[START Dataset section]

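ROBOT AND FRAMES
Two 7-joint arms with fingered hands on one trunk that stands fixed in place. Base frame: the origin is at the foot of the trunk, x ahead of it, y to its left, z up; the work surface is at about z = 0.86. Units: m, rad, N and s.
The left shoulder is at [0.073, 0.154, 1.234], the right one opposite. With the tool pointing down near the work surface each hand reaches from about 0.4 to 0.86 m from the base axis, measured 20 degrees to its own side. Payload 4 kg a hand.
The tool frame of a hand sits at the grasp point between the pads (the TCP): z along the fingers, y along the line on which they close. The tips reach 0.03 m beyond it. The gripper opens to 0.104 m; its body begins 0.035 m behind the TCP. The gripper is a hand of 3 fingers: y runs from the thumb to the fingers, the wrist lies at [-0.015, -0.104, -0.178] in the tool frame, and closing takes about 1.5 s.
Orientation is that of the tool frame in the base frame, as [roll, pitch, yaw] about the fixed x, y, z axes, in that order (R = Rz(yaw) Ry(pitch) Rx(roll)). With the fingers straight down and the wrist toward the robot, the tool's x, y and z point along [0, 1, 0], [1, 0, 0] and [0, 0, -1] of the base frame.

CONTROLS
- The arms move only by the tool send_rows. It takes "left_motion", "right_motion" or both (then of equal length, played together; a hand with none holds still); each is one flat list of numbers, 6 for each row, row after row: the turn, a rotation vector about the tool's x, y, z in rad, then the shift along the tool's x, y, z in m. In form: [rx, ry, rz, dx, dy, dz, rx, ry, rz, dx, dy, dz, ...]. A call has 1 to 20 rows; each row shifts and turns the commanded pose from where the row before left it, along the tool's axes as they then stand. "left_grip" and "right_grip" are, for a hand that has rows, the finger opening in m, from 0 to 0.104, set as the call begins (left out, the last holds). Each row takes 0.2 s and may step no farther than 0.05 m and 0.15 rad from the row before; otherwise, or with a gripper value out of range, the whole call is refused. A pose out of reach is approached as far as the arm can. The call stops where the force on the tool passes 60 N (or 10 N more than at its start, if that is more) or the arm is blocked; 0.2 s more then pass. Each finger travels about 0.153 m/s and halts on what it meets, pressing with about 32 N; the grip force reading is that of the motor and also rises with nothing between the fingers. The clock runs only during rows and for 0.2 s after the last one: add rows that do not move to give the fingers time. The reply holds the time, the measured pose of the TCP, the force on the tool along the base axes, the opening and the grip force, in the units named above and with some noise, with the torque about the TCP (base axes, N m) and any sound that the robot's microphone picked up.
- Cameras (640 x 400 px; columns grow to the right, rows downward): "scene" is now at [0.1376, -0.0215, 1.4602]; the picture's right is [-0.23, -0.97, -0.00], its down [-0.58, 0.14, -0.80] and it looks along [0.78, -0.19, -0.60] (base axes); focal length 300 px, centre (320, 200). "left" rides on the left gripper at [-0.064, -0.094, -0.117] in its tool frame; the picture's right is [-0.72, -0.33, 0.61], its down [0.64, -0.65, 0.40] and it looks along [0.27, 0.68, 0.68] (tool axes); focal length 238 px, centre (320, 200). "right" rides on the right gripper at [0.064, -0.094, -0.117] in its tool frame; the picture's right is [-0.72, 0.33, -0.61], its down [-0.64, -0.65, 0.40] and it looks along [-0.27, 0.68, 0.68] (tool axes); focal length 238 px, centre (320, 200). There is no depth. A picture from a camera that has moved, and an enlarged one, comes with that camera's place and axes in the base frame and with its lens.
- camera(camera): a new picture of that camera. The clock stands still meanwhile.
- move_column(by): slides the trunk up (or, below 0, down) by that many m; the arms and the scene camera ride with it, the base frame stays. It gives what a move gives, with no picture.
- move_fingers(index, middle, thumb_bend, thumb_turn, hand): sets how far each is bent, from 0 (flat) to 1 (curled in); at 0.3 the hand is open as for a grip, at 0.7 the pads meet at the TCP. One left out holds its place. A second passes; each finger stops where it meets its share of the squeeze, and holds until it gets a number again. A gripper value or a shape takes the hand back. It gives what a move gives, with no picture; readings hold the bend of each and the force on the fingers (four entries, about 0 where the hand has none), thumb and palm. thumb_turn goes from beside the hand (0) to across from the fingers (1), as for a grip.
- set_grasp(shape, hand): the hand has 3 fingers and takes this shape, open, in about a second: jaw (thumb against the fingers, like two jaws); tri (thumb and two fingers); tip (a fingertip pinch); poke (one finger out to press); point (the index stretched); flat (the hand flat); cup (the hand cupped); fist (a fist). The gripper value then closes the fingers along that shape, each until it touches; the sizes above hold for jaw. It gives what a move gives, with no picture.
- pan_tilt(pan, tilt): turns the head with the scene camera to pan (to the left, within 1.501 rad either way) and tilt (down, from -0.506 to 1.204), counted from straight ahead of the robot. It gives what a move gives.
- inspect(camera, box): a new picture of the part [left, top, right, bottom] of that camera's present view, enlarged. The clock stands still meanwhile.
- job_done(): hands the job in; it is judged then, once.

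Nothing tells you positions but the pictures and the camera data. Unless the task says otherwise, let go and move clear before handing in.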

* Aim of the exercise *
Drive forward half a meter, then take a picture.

[END Dataset section]

* Aim of the exercise *
Check each line of the material above for "work" and say how many lines contain it, giving the number alone.

* Final result *
2